Matt Kupec ’80, who led Carolina through the two biggest fundraising campaigns in its history, has resigned following questions related to his travel expenses.
Chancellor Holden Thorp ’86 said Monday that he had accepted Kupec’s resignation, which was effective immediately. Kupec had served as vice chancellor for University advancement.
A statement released by the University said that questions have been raised related to Kupec’s travel expenses and that an internal investigation has been launched. The University’s internal auditor has begun an audit of all travel-related expenses, and the statement said that UNC also may engage a third-party auditor to review the expenses. If it is determined that violations occurred, according to the statement, the University plans to take appropriate action.

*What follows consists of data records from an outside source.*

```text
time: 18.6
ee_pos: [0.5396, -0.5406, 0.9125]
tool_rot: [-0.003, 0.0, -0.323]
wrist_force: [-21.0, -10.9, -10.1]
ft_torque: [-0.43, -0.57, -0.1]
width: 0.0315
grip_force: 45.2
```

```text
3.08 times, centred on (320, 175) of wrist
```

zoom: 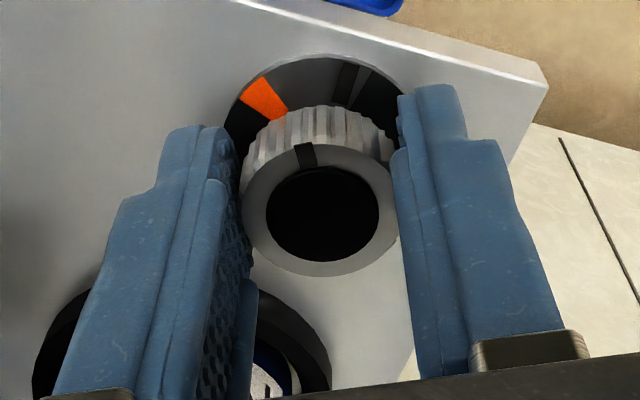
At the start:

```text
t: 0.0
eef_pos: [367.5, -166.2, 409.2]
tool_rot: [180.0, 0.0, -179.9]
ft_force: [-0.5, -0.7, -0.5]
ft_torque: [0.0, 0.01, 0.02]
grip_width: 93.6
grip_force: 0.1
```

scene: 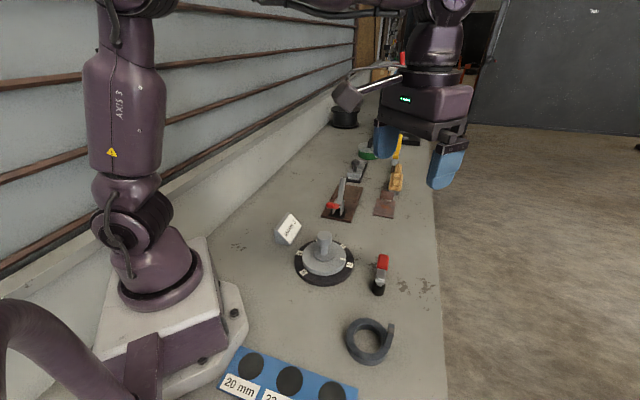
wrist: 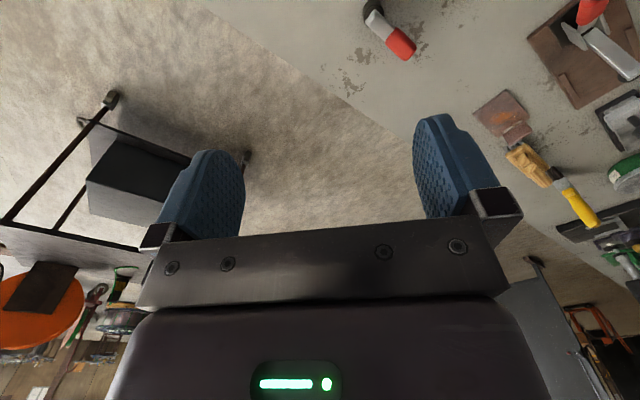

“This is a difficult day,” Thorp said. “Matt has made significant contributions over the years, raising billions of dollars for the University. However, these are serious issues that require a thorough investigation.”
The Daily Tar Heel reported that Thorp said many of the funds in question appear to have been used for personal reasons dating back several years. He also said, according to The DTH, that questions were raised during Kupec’s recent five-year performance review as UNC officials were reviewing documents related to trips Kupec had taken with one of UNC’s major gifts officers, Tami Hansbrough, who is the mother of former UNC basketball star Tyler Hansbrough ’09.

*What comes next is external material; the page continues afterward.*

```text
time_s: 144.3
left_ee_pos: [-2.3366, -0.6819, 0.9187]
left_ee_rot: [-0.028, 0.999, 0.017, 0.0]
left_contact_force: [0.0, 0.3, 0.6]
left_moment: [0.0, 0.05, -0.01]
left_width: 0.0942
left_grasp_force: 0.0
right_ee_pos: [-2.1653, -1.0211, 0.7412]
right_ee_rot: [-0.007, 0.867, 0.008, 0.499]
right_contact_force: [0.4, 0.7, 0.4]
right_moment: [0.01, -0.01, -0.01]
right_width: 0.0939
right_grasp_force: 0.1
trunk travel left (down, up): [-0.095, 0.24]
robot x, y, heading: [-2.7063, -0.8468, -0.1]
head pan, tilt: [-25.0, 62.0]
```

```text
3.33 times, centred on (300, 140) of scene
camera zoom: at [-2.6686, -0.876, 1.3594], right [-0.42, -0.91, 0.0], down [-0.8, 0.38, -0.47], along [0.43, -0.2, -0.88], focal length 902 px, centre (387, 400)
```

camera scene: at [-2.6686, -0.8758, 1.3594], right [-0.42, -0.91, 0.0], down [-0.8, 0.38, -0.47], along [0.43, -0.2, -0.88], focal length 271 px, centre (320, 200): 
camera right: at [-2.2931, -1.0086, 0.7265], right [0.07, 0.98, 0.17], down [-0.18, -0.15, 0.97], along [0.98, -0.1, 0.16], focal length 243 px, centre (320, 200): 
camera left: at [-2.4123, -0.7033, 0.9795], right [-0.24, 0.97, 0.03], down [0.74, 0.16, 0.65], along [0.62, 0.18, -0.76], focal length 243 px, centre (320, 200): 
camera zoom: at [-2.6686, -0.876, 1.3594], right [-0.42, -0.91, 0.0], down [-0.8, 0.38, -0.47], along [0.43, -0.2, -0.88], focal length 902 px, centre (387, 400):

On Wednesday, the University announced that Hansbrough had resigned, effective immediately. She had been placed on administrative leave Sept. 10 as the internal investigation was launched.
“I’ve been asking for information about it, and in the last few days, I found some information that I felt like I really need to talk to [Kupec] about,” Thorp said, according to The DTH. “And when I asked him about it, he offered to resign.”
Thorp named Julia Sprunt Grumbles ’75, former corporate vice president of Turner Broadcasting in Atlanta, as Kupec’s interim replacement.
At Carolina, Grumbles co-chaired the Women’s Leadership Council established in the Carolina First Campaign. It is now a 320-member network. Of the $2.384 billion raised in Carolina First Campaign, women gave more than $470 million.
She also serves on Thorp’s Innovation Circle, which developed the roadmap for “Innovate@Carolina: Important Ideas for a Better World,” has taught in the University’s minor for entrepreneurship program for five years, chairs the Institute for the Arts and Humanities advisory board and is a member of the Lineberger Comprehensive Cancer Center board of visitors. She is a native of Memphis, Tenn., and graduated from Carolina with a degree in history.
Kupec was employed by the University for more than 20 years and served as vice chancellor for advancement for 16 years. From July 1989 to June 1995, as associate vice chancellor for development, Kupec led campus fundraising during the Bicentennial Campaign, which ultimately raised $440 million. In 1996, under then-Chancellor Michael Hooker ’69, Kupec was named to a newly created position of vice chancellor for University advancement, which manages development and University relations. In that role, Kupec directed the Carolina First Campaign, which raised $2.38 billion — $500 million more than its original goal.
In a statement released on Sept. 10, Kupec said: “Effective today, I have submitted my resignation as vice chancellor for university advancement at the University of North Carolina at Chapel Hill.
“Being a part of the Carolina family is one of the true highlights of my life. The journey began as an undergraduate student. It restarted in 1992 when I returned to Chapel Hill to raise money for Carolina. I have enjoyed 21 years of raising critical private dollars to support this great University. I have proudly led two hugely successful campaigns — the $440 million Bicentennial Campaign for Carolina and the $2.38 billion raised during the Carolina First Campaign. In all, I have helped raise $4 billion for Carolina.
“I have been privileged to have worked with incredibly talented faculty, students, administrators and staff. I have worked with gifted chancellors. But most of all, I have been fortunate to work with a score of passionate alumni and friends who love this University and who have paved the way through their generosity to make Carolina a true gem.
“I will miss you all but in my heart I will always be a part of the Carolina family.”
As a student at UNC, Kupec was a quarterback on the football team.
Private gifts to UNC totaled $277 million in 2010-11. They represent one of the four main sources of revenue for the University; the others are government contracts and grants ($804 million for 2010-11), state appropriations and aid ($534.7 million for 2010-11) and tuition and fees ($362.6 million in 2010-11).